Many horses are inclined to bite. It's an unpleasant habit that can result to injured fingers and bruises on any place your horse sneaks a bite. The habit of biting people is quite different from windsucking, cribbing or fence chewing. Horses can bite hard, resulting in serious injuries. Your horse might intend it as a sly or playful nit a bite can be quite harsh. Even though horses are grass eaters, they still have considerable strength in their jaws, and their teeth are surprisingly sharp.
A horse that bites isn't just annoying, it can be dangerous!
Why Horses Bite
Horses bite for a number of reasons. In the pasture, they may bite in play, to defend themselves, their food or offspring, or to discipline a young horse or one lower in the pecking order. They may become impatient because they know that the handler will be handing out treats, or carrying treats in their pockets. A horse that is aggressive, or has a lot of pent-up energy may act out by biting. Stallions, in particular, can become dangerous biters. Beginners should not own stallions as they require tactful, knowledgeable handling.
Allogrooming—when horses groom each other, is another time when horses may nibble each other, especially along the top of the neck and withers. Imitating this behavior by scratching in these areas is can be a form of praise. However, your horse shouldn't be given the opportunity to initiate allogrooming between itself and its handler!
The biting habit can start when the horse is quite young. Youngsters, especially colts, tend to be 'mouthy' and explore the world with their mouths. But, what starts as cute and innocent nibbling on a sleeve can evolve quickly into ripped clothing, crunched fingers, bruises and teeth marks. So if you have a young horse, don't allow it to explore you with its mouth.
It needs to learn to keep a respectful distance and not initiate any contact. This may mean that you don't feed any treats by hand until respect is a habit.
Many horses will nip if the girth or cinch is tightened too quickly or tightly. Your saddle may not fit well, and the horse will lash out in anticipation of the impending discomfort. Your horse needs to be confident that it won't be hurt as you are saddling up and riding. This means changing or re-stuffing your saddle, honing your riding skills, going slowly as you cinch up and not making your horse into link sausage by doing the girth up too tightly.
What Doesn't Work
The instinctual reaction when your horse bites you is to smack its nose. This isn't effective. In fact nip, smack, nip, smack can turn into a game for many horses. They dive in for the nip when you've let your guard down, and duck away from the smack. Even if you do get the timing right occasionally, the punishment isn't consistent enough to leave a lasting impression.

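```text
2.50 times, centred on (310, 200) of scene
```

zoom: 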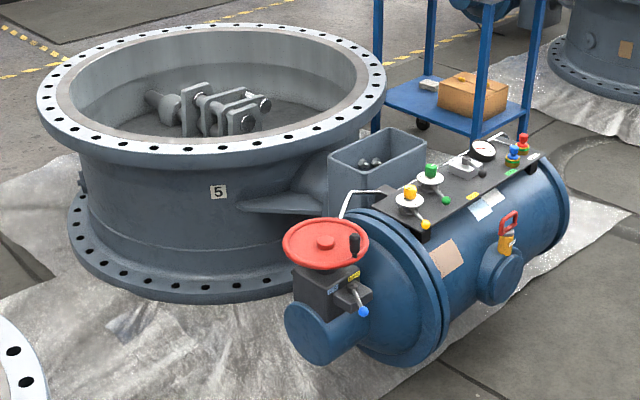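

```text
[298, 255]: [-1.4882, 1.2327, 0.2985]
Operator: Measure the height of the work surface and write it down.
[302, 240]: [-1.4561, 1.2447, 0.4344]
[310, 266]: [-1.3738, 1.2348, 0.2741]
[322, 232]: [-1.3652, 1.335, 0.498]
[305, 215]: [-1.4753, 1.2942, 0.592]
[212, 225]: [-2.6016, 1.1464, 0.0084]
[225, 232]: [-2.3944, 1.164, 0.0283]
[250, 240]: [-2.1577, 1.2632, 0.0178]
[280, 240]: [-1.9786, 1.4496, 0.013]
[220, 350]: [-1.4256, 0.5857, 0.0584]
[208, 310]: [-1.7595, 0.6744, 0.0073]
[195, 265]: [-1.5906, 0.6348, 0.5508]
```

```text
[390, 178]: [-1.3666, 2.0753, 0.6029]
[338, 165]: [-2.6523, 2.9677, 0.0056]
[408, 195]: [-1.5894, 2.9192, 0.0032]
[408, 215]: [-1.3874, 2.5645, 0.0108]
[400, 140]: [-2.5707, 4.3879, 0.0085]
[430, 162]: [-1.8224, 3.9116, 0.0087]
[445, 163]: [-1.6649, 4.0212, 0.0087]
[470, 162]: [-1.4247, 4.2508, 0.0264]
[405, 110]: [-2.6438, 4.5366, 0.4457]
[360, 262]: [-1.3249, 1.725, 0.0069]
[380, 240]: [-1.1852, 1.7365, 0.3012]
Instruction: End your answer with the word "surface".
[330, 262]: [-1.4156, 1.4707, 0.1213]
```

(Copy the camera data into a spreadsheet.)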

There are some fairly ugly methods of dealing with biting. Holding a nail so the horse pokes itself as it bites at your hand is inhumane. Likewise trying to splash hot sauce or bitter flavored liquid into the horse's mouth is a bad idea.
What to Do
Teach your horse to be obedient and accepting of having its mouth touched. With a halter on so you can hold its head securely, rub the inside of the horse's gums and lips with your fingers. Your horse will probably dislike this, but work slowly, doing what they can tolerate and then retreating when the horse objects, then slowly moving your fingers further and further into the horse's month. Once the horse accepts its inner lips and gums touched, you can reach into the toothless bars of the mouth, to rub its tongue and palate. Your horse may try to reciprocate by trying to grab at your fingers. Be more assertive in making the horse stand quietly and accept your fingers. As you do this of course, be very careful to keep your fingers from between the horse's teeth.
Another method is to teach the horse to target on an object.
Horses that habitually nip have very active minds and need to keep busy. Clicker training is a good way to keep a busy mind occupied.
At all times, you need your horse to keep a respectful distance and not initiate contact, not even to rub its head or explore your pockets. If your horse is aggressive, you'll need to get the help of a professional trainer.